If you are a writer, marketer, content provider, or entrepreneur, please spend 26 minutes listening to this insightful interview with Seth Godin on the Zen Habits website. In it, he talks about not only the state of publishing today, but how to build an audience, what it means to fail and how to finally let go of trying to please everyone.
From the publishing front, which is of particular interest to me as I get ready to self-publish my next book in early 2012, is that we are no longer trying to convince strangers to buy our books. The old model is dead, and self-publishing has turned everything topsy-turvy. Now it’s about collecting friends and creating tribes that you specifically write for and who can’t wait to gobble up your next work. In his view, this makes opportunity more abundant, not scarcer.
Seth ntoes that his experiments with The Domino Project have proven that shorter and cheaper books spread more virally, that cover art with more visuals and less words works well, and that authors don’t need to rely on advances to succeed anymore (especially when that gives the false impression that someone else will be doing the work for you. They won’t.)

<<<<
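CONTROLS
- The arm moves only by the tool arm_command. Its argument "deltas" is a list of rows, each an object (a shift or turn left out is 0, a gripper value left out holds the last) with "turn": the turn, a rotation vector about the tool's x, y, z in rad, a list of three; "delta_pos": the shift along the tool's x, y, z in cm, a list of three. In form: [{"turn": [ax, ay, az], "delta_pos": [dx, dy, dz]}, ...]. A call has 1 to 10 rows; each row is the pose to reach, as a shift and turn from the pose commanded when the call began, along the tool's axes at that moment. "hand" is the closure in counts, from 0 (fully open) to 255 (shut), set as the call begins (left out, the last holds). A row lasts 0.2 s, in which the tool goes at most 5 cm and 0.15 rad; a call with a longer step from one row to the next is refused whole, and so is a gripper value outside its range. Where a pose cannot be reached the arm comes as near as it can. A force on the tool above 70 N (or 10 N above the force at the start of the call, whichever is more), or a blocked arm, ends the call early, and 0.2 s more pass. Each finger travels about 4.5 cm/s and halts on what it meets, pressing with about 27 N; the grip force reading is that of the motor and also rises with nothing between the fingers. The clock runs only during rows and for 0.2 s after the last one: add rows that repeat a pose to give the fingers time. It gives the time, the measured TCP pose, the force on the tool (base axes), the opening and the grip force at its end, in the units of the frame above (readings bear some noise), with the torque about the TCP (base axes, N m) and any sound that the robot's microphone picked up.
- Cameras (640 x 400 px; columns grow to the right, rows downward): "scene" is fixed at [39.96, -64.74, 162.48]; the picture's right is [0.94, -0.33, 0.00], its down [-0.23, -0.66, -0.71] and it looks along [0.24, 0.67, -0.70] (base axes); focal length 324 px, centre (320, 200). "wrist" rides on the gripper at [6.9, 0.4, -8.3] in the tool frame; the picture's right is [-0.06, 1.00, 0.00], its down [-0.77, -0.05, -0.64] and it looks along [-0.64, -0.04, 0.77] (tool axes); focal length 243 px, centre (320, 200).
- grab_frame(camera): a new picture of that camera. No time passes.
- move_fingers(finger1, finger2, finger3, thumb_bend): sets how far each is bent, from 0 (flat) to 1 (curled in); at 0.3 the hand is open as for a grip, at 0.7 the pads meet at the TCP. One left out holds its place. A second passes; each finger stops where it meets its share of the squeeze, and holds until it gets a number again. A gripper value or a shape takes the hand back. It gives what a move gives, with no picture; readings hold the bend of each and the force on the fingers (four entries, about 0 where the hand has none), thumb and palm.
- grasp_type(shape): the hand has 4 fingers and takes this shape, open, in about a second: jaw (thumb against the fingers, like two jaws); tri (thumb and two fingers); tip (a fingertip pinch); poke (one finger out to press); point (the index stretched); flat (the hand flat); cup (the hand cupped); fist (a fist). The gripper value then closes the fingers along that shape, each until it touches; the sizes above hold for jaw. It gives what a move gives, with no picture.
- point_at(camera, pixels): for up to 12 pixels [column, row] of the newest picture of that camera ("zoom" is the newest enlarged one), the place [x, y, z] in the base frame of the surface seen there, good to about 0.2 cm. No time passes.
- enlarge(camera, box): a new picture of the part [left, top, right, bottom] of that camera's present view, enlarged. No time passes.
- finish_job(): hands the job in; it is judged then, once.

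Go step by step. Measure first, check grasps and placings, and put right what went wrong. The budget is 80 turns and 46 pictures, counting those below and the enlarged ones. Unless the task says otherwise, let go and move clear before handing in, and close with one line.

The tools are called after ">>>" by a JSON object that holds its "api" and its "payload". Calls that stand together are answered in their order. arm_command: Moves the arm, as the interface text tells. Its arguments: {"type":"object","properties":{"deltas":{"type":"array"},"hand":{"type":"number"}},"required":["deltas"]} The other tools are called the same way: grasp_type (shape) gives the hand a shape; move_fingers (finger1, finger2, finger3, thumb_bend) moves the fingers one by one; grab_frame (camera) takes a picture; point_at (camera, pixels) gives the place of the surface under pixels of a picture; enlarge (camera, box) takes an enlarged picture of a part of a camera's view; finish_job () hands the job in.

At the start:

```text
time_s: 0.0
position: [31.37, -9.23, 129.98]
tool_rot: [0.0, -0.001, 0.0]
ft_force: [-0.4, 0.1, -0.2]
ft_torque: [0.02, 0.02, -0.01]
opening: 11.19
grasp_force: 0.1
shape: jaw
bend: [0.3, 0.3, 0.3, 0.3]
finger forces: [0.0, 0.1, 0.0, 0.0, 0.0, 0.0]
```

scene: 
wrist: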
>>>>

Later in the interview, Seth tackes why he does not accept comments on his blog. He states that he used to, but then he started writing with comments in mind and it paralyzed his work. “I don’t write for strangers anymore,” he said. He decided a blog with posts was better than a blog with comments but no posts. Now he writes to spread his ideas to his tribe, not try to persuade strangers. In his view, the discussion doesn’t stop because he has no comments. There are plenty of places people can debate, get nasty and disagree with me on the Internet if people want, he says.
While a company might need to be a little more open to direct dialogue and interaction, this attitude should hold true with our brands as well. While increasing market share is always a good thing, you need to speak to your “people.” I’ve been doing a lot of work lately with solopreneurs who don’t realize the power they already yield with folks who are on their side or audiences who are primed for their message already. Great brands don’t try to please everyone, so why should your business? It’s just waste of energy and resources.